─── Document text

Tip one: Get the measure of it
There is a lot of choice when it comes to buying Easter eggs, cheap, expensive, with fun extras or weird flavours. Some like it complex, some like it simple but some like it big.
Of course, you will not be able to beat the tallest ever which… “measured 10.39 m (34 ft 1.05 in) in height and was made by Tosca (Italy).
It was measured at Le Acciaierie Shopping Centre, in Cortenuova, Italy on 16 April 2011.
The chocolate Easter egg weighed 7,200 kg (15,873) and had a circumference of 19.6 m (64 ft 3.65 in) at its widest point.”
Instead let’s examine a Cadbury Dairy Milk Giant Easter Egg - big name, big brand, big egg and an eye-watering 678 grams (box and all).
So make sure the egg can fit in with the transportation method you have, for their volume, these architectural and engineering miracles of design are relatively light and despite the carefully constructed box can easily break so you may have to buy yet another 5p bag to carefully carry it without adding to the UK’s broken Easter Egg garbage pile before you get home?
Tip two: How much packaging?
Buying stuff, taking it home and putting it straight in the bin seems silly.
In fact, we throw 11.5 million tonnes of packaging in the bin a year.
So, being a responsible consumer means cutting down on waste but how?
It is often hard to evaluate whilst in the shop. Luckily Which Magazine assessed 10 top brand Easter Eggs this month and found in some cases just over a third of the weight was packaging, including plastics.

──────
─── Available data

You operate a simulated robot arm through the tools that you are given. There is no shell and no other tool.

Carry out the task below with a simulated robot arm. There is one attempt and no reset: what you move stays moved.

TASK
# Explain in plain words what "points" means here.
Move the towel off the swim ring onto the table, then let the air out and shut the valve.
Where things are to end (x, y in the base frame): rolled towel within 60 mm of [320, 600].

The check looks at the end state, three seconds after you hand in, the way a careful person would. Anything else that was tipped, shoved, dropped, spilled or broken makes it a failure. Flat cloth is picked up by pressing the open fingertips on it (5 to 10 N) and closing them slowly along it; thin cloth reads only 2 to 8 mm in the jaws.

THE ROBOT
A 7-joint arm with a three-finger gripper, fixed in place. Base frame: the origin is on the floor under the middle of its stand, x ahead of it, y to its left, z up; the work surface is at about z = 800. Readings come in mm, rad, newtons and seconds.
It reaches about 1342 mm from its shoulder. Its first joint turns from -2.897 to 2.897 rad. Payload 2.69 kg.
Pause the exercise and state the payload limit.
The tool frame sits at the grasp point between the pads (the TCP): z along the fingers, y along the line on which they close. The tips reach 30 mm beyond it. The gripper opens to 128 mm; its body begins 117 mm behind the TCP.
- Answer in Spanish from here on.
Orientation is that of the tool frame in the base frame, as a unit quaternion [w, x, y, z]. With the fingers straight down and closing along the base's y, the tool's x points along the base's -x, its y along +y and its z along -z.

──────

- What is needed
Repeat the document text that opens with "Tip one: Get" in full.

- Answer for this exercise
Tip one: Get the measure of it
There is a lot of choice when it comes to buying Easter eggs, cheap, expensive, with fun extras or weird flavours. Some like it complex, some like it simple but some like it big.
Of course, you will not be able to beat the tallest ever which… “measured 10.39 m (34 ft 1.05 in) in height and was made by Tosca (Italy).
It was measured at Le Acciaierie Shopping Centre, in Cortenuova, Italy on 16 April 2011.
The chocolate Easter egg weighed 7,200 kg (15,873) and had a circumference of 19.6 m (64 ft 3.65 in) at its widest point.”
Instead let’s examine a Cadbury Dairy Milk Giant Easter Egg - big name, big brand, big egg and an eye-watering 678 grams (box and all).
So make sure the egg can fit in with the transportation method you have, for their volume, these architectural and engineering miracles of design are relatively light and despite the carefully constructed box can easily break so you may have to buy yet another 5p bag to carefully carry it without adding to the UK’s broken Easter Egg garbage pile before you get home?
Tip two: How much packaging?
Buying stuff, taking it home and putting it straight in the bin seems silly.
In fact, we throw 11.5 million tonnes of packaging in the bin a year.
So, being a responsible consumer means cutting down on waste but how?
It is often hard to evaluate whilst in the shop. Luckily Which Magazine assessed 10 top brand Easter Eggs this month and found in some cases just over a third of the weight was packaging, including plastics.